With her head down, eyes focused solely on the canvas in front of her, senior Logan Mims captures what she has envisioned, focusing on incorporating meaning with every brushstroke.
Mims is an artist who has taken many art classes throughout her years at the high school, including her current elective, AP Art and Design, where she creates watercolor, collages, oil paintings and more. While she isn’t able to find much time outside of class to create art, she is still driven to constantly improve her work and experiment with different mediums.
Mims said she got into drawing during the pandemic and worked independently until she was able to join art classes at the high school. She tried to focus on improving her artwork by learning from others online.
“I had so much free time, so I started drawing and looking at videos on how to improve at anatomy, as well as other forms of drawing. The passion just took off from there, and I kept drawing everyday,” Mims said.
In one of Mims’ pieces depicting a child running through an art museum, AP Art and Design teacher Elizabeth Brennan said Mims specifically included doors, hallways and windows as a metaphor for the journey that the girl in the painting will need to undertake. Brennan said she admires how much thought Mims puts into her artwork.

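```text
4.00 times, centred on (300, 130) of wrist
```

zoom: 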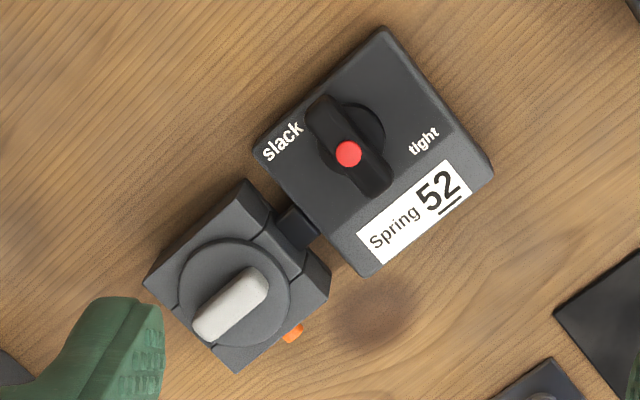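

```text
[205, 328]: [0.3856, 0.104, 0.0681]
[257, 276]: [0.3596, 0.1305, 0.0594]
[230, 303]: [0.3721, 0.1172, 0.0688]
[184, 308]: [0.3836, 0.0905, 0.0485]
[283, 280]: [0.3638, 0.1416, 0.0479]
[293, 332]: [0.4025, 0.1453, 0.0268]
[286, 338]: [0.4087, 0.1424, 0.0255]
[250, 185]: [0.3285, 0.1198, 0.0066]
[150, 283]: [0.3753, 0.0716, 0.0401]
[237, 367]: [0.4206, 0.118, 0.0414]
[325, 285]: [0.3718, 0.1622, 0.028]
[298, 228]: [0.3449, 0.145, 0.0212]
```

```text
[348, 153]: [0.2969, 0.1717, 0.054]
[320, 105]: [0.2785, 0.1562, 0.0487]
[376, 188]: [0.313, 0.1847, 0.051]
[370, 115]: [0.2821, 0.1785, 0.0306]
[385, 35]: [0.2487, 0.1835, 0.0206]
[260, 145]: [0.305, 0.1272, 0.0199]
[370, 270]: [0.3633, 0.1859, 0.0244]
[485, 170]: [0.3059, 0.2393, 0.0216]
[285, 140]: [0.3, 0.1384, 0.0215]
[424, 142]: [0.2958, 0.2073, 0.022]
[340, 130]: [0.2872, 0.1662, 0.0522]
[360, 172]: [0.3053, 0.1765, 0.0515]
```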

“It was only after reading something that she wrote about her artwork that I saw how deep the meaning was in her work,” Brennan said. “It was really beautiful.”
Visual arts teacher Eric Latimer taught Mims in three classes, including Digital Storytelling, a class only offered during the 2020-21 school year which was her first introduction to digital art. Latimer said that he was able to see her dedication to art and progress.
“She not only satisfied the expectations [of the class] but made a conscious effort to be a better artist than she was when she started. I think she was hungry to improve; she really had drive,” Latimer said.
AP Art and Design students are required to come up with a question that they will explore and investigate for the course of the year. Brennan said Mims chose a question centered around how humans and nature often share similar qualities.
“She started out sort of as an appreciation of nature, but because she’s really into art, she’s gradually had it change and develop over time, which is exactly what a student should be doing in an AP class,” Brennan said.
Latimer said he thinks Mims is a talented artist who incorporates sentimental concepts into her work, which shows the thought and commitment in her art. He also said he appreciates her work ethic and ability to focus in class.
“She’s a great visual thinker and has a good sense of color. [My] overall impression was that she was serious, dedicated, hardworking and a big fan and a big lover of the arts,” Latimer said.
While reflecting on herself and her journey with art, Mims said she advises other artists to acknowledge that they are constantly going to improve if they put in the effort and that they need to recognize that progress isn’t always a steady incline.
“Keep looking back at your past work because you’re always going to see improvement with each day that goes by,” Mims said. “A lot of things aren’t going to turn out the way that you envisioned, but it’s all a part of the process and you’re going to make a piece that’s so good one day.”